Maybe this dream was prophetic. Maybe it meant nothing. It'll definitely change how I think about things, I just haven't figured out in what way. Maybe I'll forget in a couple months. ...maybe I'll never forget it.

::edit::

My favorite dream study went as such:
The researchers put participants into three groups. All groups had to the same task: write in a journal every evening, and every morning write about what they dreamed about.
Each group was also to select a specific person from their life.
In group one, if they thought about that person, they were to write in their journal about that person, everything that came to mind.
In group two, if they thought about that person while writing in their journal, they were not to write about the person, but were to make a tally mark every time they did.
In group three, they were not to think about that person at all costs. Do not write about them, do not think about them, change the subject completely. (anyone that's tried not thinking of something knows that all you're gonna do is think about it.)

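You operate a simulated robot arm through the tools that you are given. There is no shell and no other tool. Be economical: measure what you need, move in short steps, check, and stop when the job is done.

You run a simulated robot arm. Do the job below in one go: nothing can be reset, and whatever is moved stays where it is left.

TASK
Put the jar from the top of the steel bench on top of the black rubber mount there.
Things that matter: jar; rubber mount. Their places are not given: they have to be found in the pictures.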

The dream reports showed that almost no one in group one dreamed about their assigned person. Those in group two dreamed about their assigned person something like 25% of the time, and those in group three dreamed about their assigned person around 50% of the time. What this shows is that we are more likely to dream about things that we shove into our subconscious, no matter how insignificant. Dreams are not necessarily a representation of our unconscious needs, wants, and desires, but more representative (still not 100%) of the things we tell our brain to keep quiet. On top of it, there's two different kinds of dreams. Rem Sleep dreams are the ones we tend to remember because usually, those are the dreams that you wake up from every morning. Stage Two dreams, however, take place during a different light stage of sleep, and generally revolve around working through problems (not necessarily real-life problems, just whatever your dream as made up.)

Point being, if you wanna have that dream about Robert Pattinson, I suggest doing your best not to think about him before bed.